**Selected extract:**

On Wed, Apr 18, 2012 at 02:27, David Korn <[email protected]> wrote:

> cc: [email protected]
> Subject: Re: [ast-users] [ksh93] Any way to get the full file name of
> current  running ksh?
> --------
> >
> > Bash has a $BASH var for this purpose so I can define following alias to
> > reload the rc files without exiting and restarting the shell:
> >
> >   alias rr='echo "+++ Restarting $BASH ..."; exec $BASH'
> >
> > (attachment  1     7/299                text/html "1.att")
> >
>
> It will exit and restart bash, using the same process id.
>

By "exit" I mean typing "exit<CR>" or CTRL-D from the ksh shell. By
"restart" I mean typing "ksh<CR>" from the bash shell (that's my login
shell). I just want to save a few keystrokes. :)

**Raw data:**
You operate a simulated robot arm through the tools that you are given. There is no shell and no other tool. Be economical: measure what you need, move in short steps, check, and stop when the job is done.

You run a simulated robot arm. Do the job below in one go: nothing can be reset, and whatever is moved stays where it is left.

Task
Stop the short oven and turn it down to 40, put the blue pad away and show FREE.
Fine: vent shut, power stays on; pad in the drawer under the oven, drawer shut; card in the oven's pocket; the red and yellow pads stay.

**Set exercise:**
Supply the part of the selected extract that comes after its last sentence.

**Expected answer:**
>
> I am not sure that it is possible to get the pathname for the
> current process on all systems.
>
> However for linux, and some other systems
>        /proc/$$/exe
> is a symlink to the pathname of the current process so
>        ME=$(ls -l /proc/$$/exe)
>        ME=${ME#*-\> }
> will give the pathname for ksh (the current process and
>        alias rr='echo "+++ Restarting $ME ..."; exec $ME'
> will do the same as your rr alias.
>

I don't want it to be that complicated since I have Solaris, Mac OS X and
Linux systems. For now I just use `exec ksh' since the ksh delivered with
the OS is the one I play with for most of the time. But for bash I always
use the latest version I compiled from source code.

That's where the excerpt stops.